Editor’s Note – Growing organic food is providing a way out of poverty and has positive health benefits at the same time.
This article was originally posted on Seedstock and written by Anne Craig.
In 2011, Nancy Mintie, founder of Claremont, CA-based Uncommon Good saw in urban agriculture an opportunity to help fulfill her organization’s mission to break intergenerational poverty cycles and give people the tools to lift themselves up. Mintie says her embrace of urban agriculture in Uncommon Good’s ongoing efforts to promote health, wellness, education and sustainability was a matter of leveraging a resource that had been right under her nose.
The seed was planted during the recession.
“We’d been doing education and social services work, and we saw the level of hardship just skyrocket,” she says. “We were seeing a reverse migration since people were now starving here as badly as they had been back home in Mexico.”
Hope was in short supply.
So Mintie started with the idea that a community garden could, at least, get people fed; but her clients had their doubts.
“The response was, ‘Oh, you must be kidding! I farm all day long. Doing it as a hobby; that’s for rich people,” she says. “Then I asked how they’d feel about growing organic food as a job, with a decent salary and health benefits, instead of having to work for the industrial farms. The room erupted in excitement! Many of the families come from agrarian communities. They know what good food is, and it was breaking their hearts not to be able to feed it to their families.”
That game-changing conversation led to the birth of CAUSA (Community Alliance for Urban Sustainable Agriculture). The group has been working since 2011 to provide the community with produce that exceeds organic standards.
The program, though, provides far more than just food.
“CAUSA is now combined with our Connect to College program, since there are so many overlapping educational features,” says Mintie. “We also created a therapy program, using mental health funding, to serve veterans, foster youth and low-income families — we spun that piece off to a mental health agency.”

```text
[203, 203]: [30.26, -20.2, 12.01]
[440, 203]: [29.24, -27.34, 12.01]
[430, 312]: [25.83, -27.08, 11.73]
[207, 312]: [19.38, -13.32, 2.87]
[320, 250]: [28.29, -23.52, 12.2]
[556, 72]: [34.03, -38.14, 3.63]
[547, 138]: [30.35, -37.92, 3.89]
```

Starting with the rehab of a single family farm, CAUSA now has dozens of “Fiddleneck Family Farms” — plots in people’s yards and on the grounds of various houses of worship — and fifty “fruit partners” who allow gleaning. Half the food is sold to the community and half is given away to Uncommon Good clients.
Exceeding organic standards has made the produce very popular with paying customers. Plots serve as hands-on classrooms for teaching agriculture, sciences and small business creation. Farmers are receiving living wages and family health coverage. And throughout the area, people are getting healthier.
“Virtually every adult we serve suffers from diabetes, and lately the markers are way down,” Mintie says. “And of course, I buy all my produce here, and I can feel the effects in my own health.”
The program is supported in part by grants — much less costly, Mintie points out, than the massive subsidies in place for industrial agriculture. But she says an immeasurably rich treasure trove of capital has been found in the minds and hearts and energy of Uncommon Good’s immigrant clientele.
“I’ve worked with the immigrant community all my life, and always thought them treasures,” she says. “Come to find out, they know how to do organic dryland farming, which is exactly what Southern California needs right now. Ever since we passed NAFTA, every time we sent grain south, another farmer lost his job and came up here — bringing an incredible array of technique and wisdom. And the older they are, the more they know. These people are not ‘poor brown problems.’ They are an incredible resource for the farming knowledge that we need right now.”